▸ What is being asked
Give the stretch of the text extract that starts with "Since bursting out" and ends with "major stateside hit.", unchanged.

▸ Listing
------
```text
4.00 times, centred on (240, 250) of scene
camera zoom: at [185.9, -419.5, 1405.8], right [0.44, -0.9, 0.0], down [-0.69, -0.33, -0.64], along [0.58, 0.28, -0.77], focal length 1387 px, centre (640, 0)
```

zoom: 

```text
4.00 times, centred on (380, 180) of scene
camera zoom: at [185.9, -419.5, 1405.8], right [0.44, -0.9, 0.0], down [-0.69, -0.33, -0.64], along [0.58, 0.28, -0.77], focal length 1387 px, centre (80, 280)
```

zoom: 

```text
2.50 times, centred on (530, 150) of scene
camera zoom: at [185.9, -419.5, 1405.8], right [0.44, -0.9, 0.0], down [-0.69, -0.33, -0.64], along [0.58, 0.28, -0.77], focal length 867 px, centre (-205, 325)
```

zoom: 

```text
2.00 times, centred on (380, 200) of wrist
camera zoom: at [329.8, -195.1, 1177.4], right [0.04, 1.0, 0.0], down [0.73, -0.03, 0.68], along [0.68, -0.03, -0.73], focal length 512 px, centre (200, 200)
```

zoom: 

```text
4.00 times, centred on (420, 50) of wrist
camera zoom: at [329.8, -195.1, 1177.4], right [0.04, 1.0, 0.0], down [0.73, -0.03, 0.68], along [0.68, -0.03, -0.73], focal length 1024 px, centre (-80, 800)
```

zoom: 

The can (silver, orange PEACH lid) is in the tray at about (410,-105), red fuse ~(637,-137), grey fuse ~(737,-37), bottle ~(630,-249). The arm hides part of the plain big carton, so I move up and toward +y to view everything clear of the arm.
------
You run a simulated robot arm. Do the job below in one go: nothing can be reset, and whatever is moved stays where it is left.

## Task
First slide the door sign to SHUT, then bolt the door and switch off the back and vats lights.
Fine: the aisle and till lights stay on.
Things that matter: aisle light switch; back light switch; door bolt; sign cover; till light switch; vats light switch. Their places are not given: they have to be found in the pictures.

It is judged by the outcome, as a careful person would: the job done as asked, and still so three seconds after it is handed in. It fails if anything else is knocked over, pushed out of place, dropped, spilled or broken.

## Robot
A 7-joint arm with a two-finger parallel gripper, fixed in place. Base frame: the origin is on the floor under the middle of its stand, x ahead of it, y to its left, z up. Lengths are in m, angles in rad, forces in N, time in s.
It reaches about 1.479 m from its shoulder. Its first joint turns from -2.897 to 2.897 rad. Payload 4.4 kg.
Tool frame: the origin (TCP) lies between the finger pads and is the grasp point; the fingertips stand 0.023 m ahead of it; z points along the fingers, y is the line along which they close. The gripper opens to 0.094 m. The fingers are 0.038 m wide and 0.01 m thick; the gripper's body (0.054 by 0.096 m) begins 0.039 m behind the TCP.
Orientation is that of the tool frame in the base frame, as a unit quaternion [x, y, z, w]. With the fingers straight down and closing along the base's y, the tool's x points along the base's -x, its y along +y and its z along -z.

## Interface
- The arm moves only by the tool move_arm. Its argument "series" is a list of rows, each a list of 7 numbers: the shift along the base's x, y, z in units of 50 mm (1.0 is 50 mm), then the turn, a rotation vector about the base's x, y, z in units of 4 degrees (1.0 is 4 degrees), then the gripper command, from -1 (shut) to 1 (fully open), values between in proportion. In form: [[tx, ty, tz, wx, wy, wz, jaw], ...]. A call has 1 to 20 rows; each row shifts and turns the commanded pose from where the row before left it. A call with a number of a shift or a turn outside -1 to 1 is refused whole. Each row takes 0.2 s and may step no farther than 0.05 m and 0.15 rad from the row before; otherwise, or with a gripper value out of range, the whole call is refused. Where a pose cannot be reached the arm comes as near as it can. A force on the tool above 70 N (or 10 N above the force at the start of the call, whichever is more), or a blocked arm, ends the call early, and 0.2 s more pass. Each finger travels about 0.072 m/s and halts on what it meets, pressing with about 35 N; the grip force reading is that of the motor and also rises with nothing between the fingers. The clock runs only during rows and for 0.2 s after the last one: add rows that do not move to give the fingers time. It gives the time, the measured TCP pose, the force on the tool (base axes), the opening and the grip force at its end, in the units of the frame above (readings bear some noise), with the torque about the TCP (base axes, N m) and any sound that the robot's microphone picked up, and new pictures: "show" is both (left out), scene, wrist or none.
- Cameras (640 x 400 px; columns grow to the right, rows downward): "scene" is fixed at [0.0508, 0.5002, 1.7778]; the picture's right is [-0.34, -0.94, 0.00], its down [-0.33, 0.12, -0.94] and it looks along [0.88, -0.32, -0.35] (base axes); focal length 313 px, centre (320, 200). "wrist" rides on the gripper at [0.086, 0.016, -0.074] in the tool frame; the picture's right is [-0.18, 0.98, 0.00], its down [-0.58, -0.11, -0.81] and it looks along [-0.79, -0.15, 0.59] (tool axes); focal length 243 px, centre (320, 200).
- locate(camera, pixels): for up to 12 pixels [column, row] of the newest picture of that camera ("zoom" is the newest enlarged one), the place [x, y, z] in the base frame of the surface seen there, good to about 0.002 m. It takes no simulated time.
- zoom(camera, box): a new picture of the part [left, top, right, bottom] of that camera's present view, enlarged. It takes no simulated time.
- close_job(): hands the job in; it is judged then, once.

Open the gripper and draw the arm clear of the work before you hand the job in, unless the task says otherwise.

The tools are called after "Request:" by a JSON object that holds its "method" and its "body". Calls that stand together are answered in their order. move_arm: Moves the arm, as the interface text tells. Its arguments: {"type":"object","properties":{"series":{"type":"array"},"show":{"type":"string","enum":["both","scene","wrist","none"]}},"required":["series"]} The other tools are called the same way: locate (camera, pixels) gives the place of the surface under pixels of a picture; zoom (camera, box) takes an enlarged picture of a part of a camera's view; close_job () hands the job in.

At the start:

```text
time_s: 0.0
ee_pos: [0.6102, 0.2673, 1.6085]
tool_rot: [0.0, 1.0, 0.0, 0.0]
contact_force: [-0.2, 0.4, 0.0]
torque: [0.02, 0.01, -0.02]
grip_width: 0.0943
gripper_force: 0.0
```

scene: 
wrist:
------
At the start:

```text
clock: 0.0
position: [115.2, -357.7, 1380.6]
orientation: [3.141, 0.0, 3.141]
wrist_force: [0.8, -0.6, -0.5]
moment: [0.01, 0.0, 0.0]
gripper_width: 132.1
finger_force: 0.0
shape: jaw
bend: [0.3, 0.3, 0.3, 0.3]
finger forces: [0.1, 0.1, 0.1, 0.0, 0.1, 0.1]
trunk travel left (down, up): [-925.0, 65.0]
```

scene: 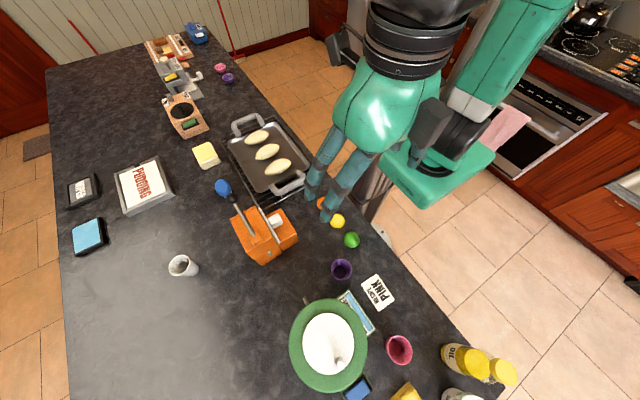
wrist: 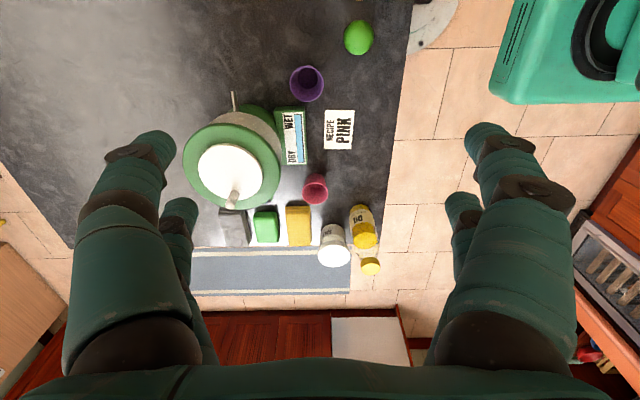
------
▸ Text extract
Since bursting out of the U.K. rave scene in the mid-’90s, the Prodigy has held one priority above all others: being hardcore. “We take things by the horns,” boasts frontman Liam Howlett, 37. We reached the group’s musical mastermind in his London studio, where he was taking a mini respite from a recently wrapped European arena tour. Flanking Howlett is the motley duo of vocalist Maxim Reality and Keith Flint, the band’s most visible member, whose distinctive double Mohawk, septum piercing and rows of spiked rings were a prominent feature in the music video for “Firestarter,” the band’s first major stateside hit.
The group’s punk-rock aesthetic extends to more than just the tattoos that cover each band member. While the Prodigy’s music is a cornerstone of electronica, it wouldn’t be the supergroup it is today without its rock & roll undertones. “Out of all the types of music, I’ve always been addicted to beats,” Howlett says. “So the punk-rock ethic isn’t so much in our sound, it’s more in the way things are delivered, behind the way we do things.”
------
▸ Written solution
Since bursting out of the U.K. rave scene in the mid-’90s, the Prodigy has held one priority above all others: being hardcore. “We take things by the horns,” boasts frontman Liam Howlett, 37. We reached the group’s musical mastermind in his London studio, where he was taking a mini respite from a recently wrapped European arena tour. Flanking Howlett is the motley duo of vocalist Maxim Reality and Keith Flint, the band’s most visible member, whose distinctive double Mohawk, septum piercing and rows of spiked rings were a prominent feature in the music video for “Firestarter,” the band’s first major stateside hit.